研究課題
若手研究(B)
半導体製造に用いる高濃度アルカリ溶液では、主成分であるナトリウムイオンに対して8桁以上低い濃度で溶存する微量金属イオンでさえ汚染源となる。本研究では、放射線グラフト重合技術を駆使し、pH15の超塩基性領域下においても微量金属イオンの除去を可能とする吸着材の創製に成功した。作製した金属吸着材は、金属吸着性官能基としてピペラジニル-ジチオカルバミン酸基を有しており、高濃度アルカリ条件下(10M NaOH水溶液, pH 15)における金属イオン除去性能は、既存のアミン型吸着材の2.4倍を示した。
量子ビーム科学関連
本研究で提案する汎用高分子素材への新たな金属吸着性官能基の導入方法は、高選択性金属吸着材の創製に資する新たな知見を示した。
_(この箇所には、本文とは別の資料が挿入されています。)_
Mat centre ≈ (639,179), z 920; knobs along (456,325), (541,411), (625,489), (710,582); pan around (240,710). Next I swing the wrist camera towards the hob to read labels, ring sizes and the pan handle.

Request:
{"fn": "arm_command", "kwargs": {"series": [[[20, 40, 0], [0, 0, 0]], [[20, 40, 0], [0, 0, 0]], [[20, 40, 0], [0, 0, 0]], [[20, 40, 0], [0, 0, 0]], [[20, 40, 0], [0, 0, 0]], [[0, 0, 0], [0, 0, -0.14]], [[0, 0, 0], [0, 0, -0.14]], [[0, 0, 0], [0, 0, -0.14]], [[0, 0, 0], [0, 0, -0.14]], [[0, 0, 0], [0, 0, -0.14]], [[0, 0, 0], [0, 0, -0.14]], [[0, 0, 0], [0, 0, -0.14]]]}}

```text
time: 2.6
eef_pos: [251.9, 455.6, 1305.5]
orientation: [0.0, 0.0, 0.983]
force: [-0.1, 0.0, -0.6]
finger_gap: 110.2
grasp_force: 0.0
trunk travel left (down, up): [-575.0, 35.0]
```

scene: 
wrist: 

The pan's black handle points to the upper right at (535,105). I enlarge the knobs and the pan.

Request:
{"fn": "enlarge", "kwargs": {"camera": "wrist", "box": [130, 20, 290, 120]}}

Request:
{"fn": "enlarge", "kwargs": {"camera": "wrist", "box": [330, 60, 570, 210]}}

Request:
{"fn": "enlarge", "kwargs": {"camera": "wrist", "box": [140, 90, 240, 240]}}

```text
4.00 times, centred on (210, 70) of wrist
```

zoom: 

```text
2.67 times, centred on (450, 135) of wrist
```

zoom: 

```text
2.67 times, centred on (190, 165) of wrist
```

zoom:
また、本法は、新規の有価金属回収用吸着材や有害物質除去用吸着材の創製などへの応用展開に繋がることから、その学術的意義は大きい。さらに、本研究で用いる放射線グラフト重合技術は、汎用高分子素材の簡便かつクリーンな機能化手法であり、産業応用が容易であるといった点からも社会的意義は大きい。